Passage.
· · · · · · ·
Unfortunately for years now engineers have not known what hi fi would sound like without this harshness (brightness), so have presumed it to be what a flat amplitude sounds like and decided more bass is needed. Because our ears don't work well at low frequencies, we're not good at judging the quality of bass, so it's taken a long time to realise that much of what was thought to be bass is actually cone overshoot and overhang, the box/port roaring like a Fog Horn, the amp not controlling the cone because it's clipping, or because of the resistive element in crossovers and so on. All these things occur at about 80 Hz or right on the lower bit of a voice.

 

Therefore you can have two systems measuring flat, one sounding as though it has more bass and treble than the other and unravelling why can be very difficult for a generation of reviewers bred believing that "science doesn't know everything" and they can "believe the evidence of their own ears". There are plenty of scientific experiments that show just how reliable the ear isn't.
· · · · · · ·
Write out the passage from "Therefore you can" to "the ear isn't.", both included.
· · · · · · ·
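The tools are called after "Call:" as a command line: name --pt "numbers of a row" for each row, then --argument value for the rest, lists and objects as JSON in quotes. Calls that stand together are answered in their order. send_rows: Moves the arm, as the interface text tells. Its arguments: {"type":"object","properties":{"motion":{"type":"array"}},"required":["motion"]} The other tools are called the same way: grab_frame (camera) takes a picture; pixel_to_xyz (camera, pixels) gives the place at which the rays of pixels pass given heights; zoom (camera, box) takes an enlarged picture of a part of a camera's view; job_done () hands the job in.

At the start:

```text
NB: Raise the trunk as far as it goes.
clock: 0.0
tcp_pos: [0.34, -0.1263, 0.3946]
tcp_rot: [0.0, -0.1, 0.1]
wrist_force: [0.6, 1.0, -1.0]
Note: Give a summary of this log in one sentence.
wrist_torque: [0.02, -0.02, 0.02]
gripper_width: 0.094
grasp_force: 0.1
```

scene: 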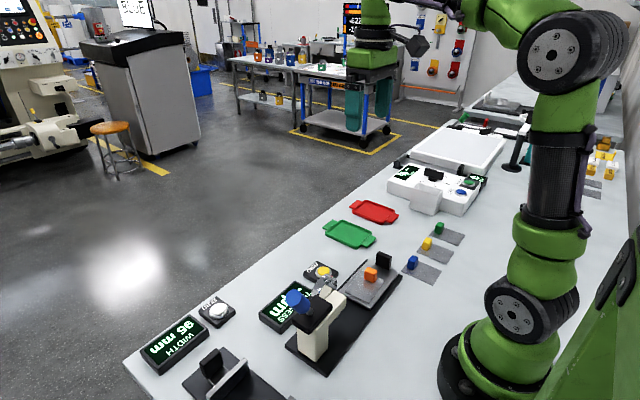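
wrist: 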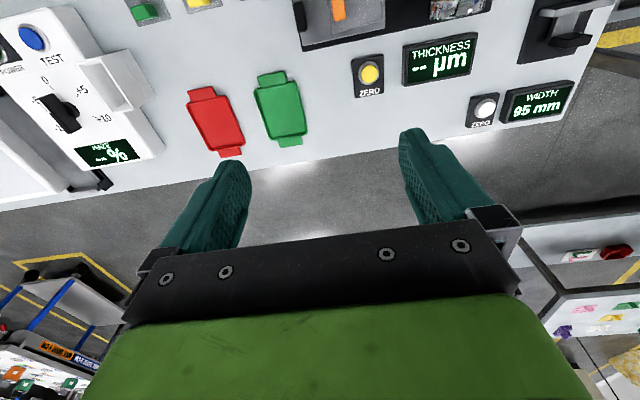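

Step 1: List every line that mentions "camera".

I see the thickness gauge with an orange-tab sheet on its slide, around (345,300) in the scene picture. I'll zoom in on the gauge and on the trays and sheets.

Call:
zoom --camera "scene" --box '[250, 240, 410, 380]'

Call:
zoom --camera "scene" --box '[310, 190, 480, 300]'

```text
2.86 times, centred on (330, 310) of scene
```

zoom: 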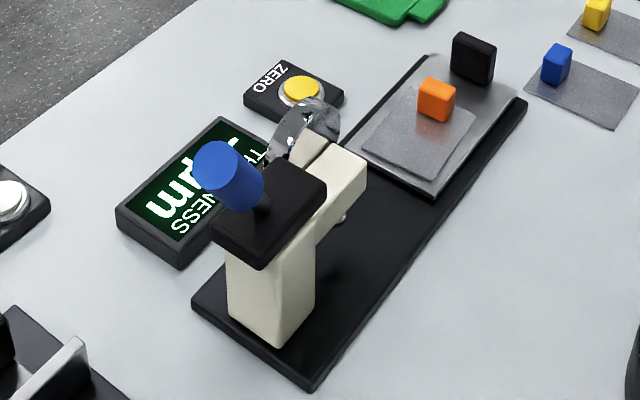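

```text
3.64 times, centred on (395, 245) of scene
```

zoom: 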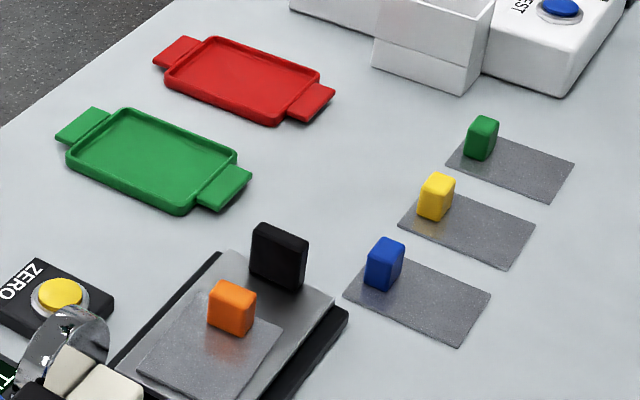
· · · · · · ·
Response to the task.
Therefore you can have two systems measuring flat, one sounding as though it has more bass and treble than the other and unravelling why can be very difficult for a generation of reviewers bred believing that "science doesn't know everything" and they can "believe the evidence of their own ears". There are plenty of scientific experiments that show just how reliable the ear isn't.